Project 5: Kerned Interventions
For our last project before the final one (my, how the time has flown…), we focused on kerning, or the selective spacing between letters. Poor kerning can alter the message being communicated, or just look bad and shift the viewer’s focus to the craft of the message instead of content.
For this assignment, we came up with a haiku about typography; the one below is mine.
We were then put into groups and selected one person’s haiku to physically install each letter of said haiku using laser cut cardboard (my group used masonite board, which proved to be a good choice). The goal of the assignment was to adjust the kerning for each letter as we installed the haiku in a publicly visible space within the school building. My group mate Tyler came up with the idea to do the kerning on the computer first, then tile print the document, cut out the letters, and tape it up as a template. We would then install the letters over the template and avoid having to constantly adjust the kerning. This proved to be another good choice, as it saved us a bunch of time in putting the letters up, which was already going to be a task, since the spot we picked for our haiku was 10-15 feet up above a set of doors.
My group decided on using Tyler’s haiku for the installation, and with that, we began the process.
Here is the haiku, in Adobe Garamond Pro Small Caps, with auto kerning. Note that the ‘R’ and ‘A’ touch in ‘DRAG’ and the ‘O’ in ‘OUTLINES’ is a bit too secluded from the rest of the word. We aimed to fix these kerning inconsistencies, as shown in the fixed haiku below.
Then, we tile printed the haiku in Illustrator, cut out the letters, put the haiku back together, and got the template up on the wall:
Next came time to apply the adhesive tabs onto the letters and put the letters up.
After the letters were up, we removed the template from the wall, revealing the finished product.
During the critique of the final product, it was suggested that the kerning was too tight for the tracking (the overall spacing in groups of letters), and for the leading (vertical spacing between lines of text).

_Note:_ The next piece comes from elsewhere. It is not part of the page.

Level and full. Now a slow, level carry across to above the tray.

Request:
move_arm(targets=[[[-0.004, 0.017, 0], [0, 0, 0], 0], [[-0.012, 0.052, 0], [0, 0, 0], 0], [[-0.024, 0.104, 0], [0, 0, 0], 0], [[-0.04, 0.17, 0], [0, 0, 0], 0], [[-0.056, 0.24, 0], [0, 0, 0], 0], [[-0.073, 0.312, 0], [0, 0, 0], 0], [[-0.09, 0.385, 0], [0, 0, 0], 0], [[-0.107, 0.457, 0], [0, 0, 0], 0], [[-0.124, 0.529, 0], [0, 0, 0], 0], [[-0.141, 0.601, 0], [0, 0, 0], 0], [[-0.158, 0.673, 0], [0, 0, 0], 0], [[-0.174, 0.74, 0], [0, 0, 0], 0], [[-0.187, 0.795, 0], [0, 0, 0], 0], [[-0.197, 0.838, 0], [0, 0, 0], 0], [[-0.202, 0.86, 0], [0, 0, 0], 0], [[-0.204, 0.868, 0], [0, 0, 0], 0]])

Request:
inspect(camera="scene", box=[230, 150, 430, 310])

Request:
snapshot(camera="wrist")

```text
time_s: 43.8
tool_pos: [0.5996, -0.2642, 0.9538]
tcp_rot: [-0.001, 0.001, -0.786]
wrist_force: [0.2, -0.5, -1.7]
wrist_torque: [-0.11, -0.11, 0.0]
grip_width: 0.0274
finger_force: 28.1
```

I am most likely biased, but I really like the impact that the leading has by being so open, and if given the chance to do it again, I’m not sure I would change the leading. Aside from a few really small kerning imperfections, I think it turned out really great. I love the color of the masonite board against the jade color of the wall, and the thickness of the board made it really easy to work with. Also, when the board was laser cut, it created a dark, burned edge that gave the illusion of a faded outline, which looked really cool.